In a roughly three-minute clip Brubaker posted online, a good-sized grizzly bear is seen eyeing wolves of the large Wapiti Lake Pack in the Hayden’s sage-strung grassland. (The Wapiti Lakes wolves, by the way, grabbed headlines last March when they made an extended cameo – interfacing with some bison in the process – on Yellowstone’s Old Faithful webcam.)
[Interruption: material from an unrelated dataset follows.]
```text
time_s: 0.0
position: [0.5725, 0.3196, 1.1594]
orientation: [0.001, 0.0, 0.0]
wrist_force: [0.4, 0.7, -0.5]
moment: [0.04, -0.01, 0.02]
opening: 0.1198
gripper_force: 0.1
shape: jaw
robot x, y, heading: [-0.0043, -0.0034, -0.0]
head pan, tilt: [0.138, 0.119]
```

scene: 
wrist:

he bruin rears on its hind legs to nab a better look, then works its way towards the milling-about wolves (to the audible consternation of onlookers watching alongside Brubaker). Once the canids spot the griz, they rush out to confront it. Finding itself surrounded, the grizzly wheels about in a vain attempt to face off the pack, but before too long the darting in-and-out wolves usher the intruder off in a rolling rout. The video ends with the grizzly taking refuge in lodgepole timber, watching the wolves as they cluster together with wagging tails – looking something like a puffed-up football team that came out on top of the scoreboard.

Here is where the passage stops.